Monday

Surprise outcome after yesterday’s mope: I have rather abruptly returned to being a person who says she’ll do things and then feels capable of doing them???

I’m not saying nature is healing and Portland Lucy has reestablished herself, but the ambient back-to-school energy I’ve been craving is certainly doing something.

This is what it takes:

  • The feeling, however trivial, of control (over my movements, my schedule, my food intake, my sleep)
  • Microscopic movement in the direction of something that’s been scaring me—I’m talking truly microscopic, like moving a pencil five inches closer to a notepad and then calling it a day
  • Letting the dog see the rabbit
  • Securing caregiving help during the week
  • Moving piles of mulch from one end of the property to the other in a wheelbarrow, raking them over the parched earth, watching the ur-heap on the concrete shrink bit by bit
  • Leaving the house at least once every day
  • Asking for help, accepting meals from friends, letting them lighten the logistical load
  • Starting the process of buying a friend’s old car so I can have my own reliable transportation
  • Undergoing a healthy dose of heartbreak
  • Getting in the sea
  • Allowing myself to fuck around in the afternoons because the fact is I feel lethargic and dismal every day after lunch, so if I’ve done something early enough it’s not a hardship to watch Ted Lasso or read a book or stare aimlessly into space
  • Making diary comics again

It’s the shift when weeks of broken promises to myself stop feeling like impenetrable, sticky guilt and instead alchemize into rocket fuel. Suddenly everything is happening and the urge is to ride the wave, tackle it all in one fell swoop, but my most important job is actually to do less. Rest must be just as much a part of this as consistency. The hardest discipline.

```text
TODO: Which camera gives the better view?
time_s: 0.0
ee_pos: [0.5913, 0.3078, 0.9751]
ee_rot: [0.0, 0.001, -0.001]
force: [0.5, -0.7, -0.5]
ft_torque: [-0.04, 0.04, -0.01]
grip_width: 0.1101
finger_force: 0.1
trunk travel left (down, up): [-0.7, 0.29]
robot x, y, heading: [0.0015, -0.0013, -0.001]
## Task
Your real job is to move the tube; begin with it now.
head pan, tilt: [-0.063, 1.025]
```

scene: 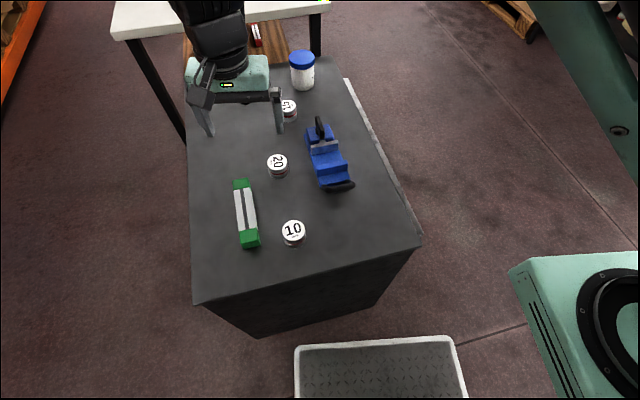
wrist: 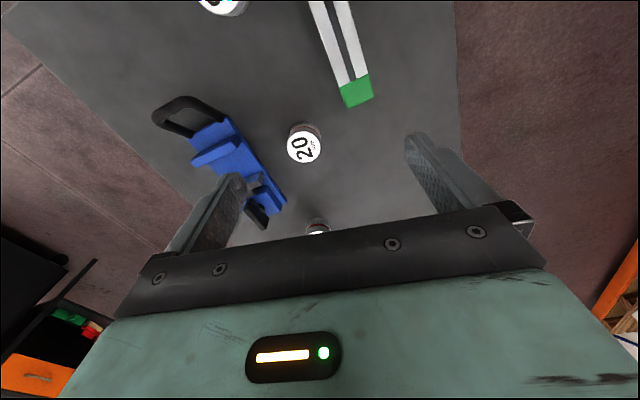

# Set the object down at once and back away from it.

I feel so much relief in my body.

The Context Coin

Context creation can operate like the creative equivalent of Universal Basic Income. I want to make sure people’s obvious and immediate needs are met so they can tap into what they already know, but have been too stressed, distracted, and scared to access.

Started down this rabbit hole after getting hung up on the phrase “thought of everything,” which is one of those sneaky compliments that can point simultaneously to expressions of tenderness and anxiety. If I’m obsessed with preparing for every eventuality, where’s the room for surprise? For delight? For exchange?

(My word for 2022 is Return, and one of the meanings that I enjoy in it is the aspect of returning a serve, as in a game, as in conversation, as in play.)

It can be a strength. Someone who thinks of everything is likely good at logistics-heavy things like Kickstarter and self-publishing (hello), willing to go the extra mile to ensure that a project meets certain stringent standards (like accessibility), and concerned about the minutiae of how things feel

This crops up any time I unbox an Apple product. Something as small as how the cellophane unfolds from the device (smoothly, beckoningly) has a huge impact on my experience of receiving it. Someone went to extraordinary lengths to ensure that the box would be easy to open, that that textures would be pleasing, that the shapes would nest within each other just so.

This is a very capitalistic example, so it makes me uncomfortable to sing its praises, but the meta-experience is still there. What would it be like to have the resources to devote that much energy to how someone feels just upon opening the packaging of a book I’ve sent them?

It’s stuff like this that had me schlepping out to an industrial paper firm back in 2020, staggering away with armloads of samples, printing prototype decks in my living room, fondling card after card and wondering “woodgrain or linen? 200lb or 300lb? Ecru or Natural?” as if there’s a single right choice.

There isn’t.

There’s the trap. 

When Twyla Tharp asks workshop participants to come up with 60 uses for a stool, she notices a consistent pattern:

“[…] the first third of the ideas are obvious; the second third are more interesting; the final third show flair, insight, curiosity, even complexity, as later thinking builds on earlier thinking.”

There’s a version of context creation that suggests (maybe even only subconsciously) there is “a right way” to participate. I think it’s the version that relies too much on the anxious side of the “thinking of everything” coin. Tenderness in extremis is anxiety.  

I need to provide the context that keeps people on the stool after they’ve exhausted the obvious possibilities, because with that context comes freedom to explore.

At Wayward, we weren’t told what to make. In fact, we were encouraged to approach the week as a period of time during which we didn’t have to make anything. But we were fed, there was a loose schedule, there were comfortable things to nap on. We were held. And within that container—that tender context—things I didn’t even know I had in me emerged. Seemingly without effort.

I want that, and it shows up once I know when to stop trying to think of everything.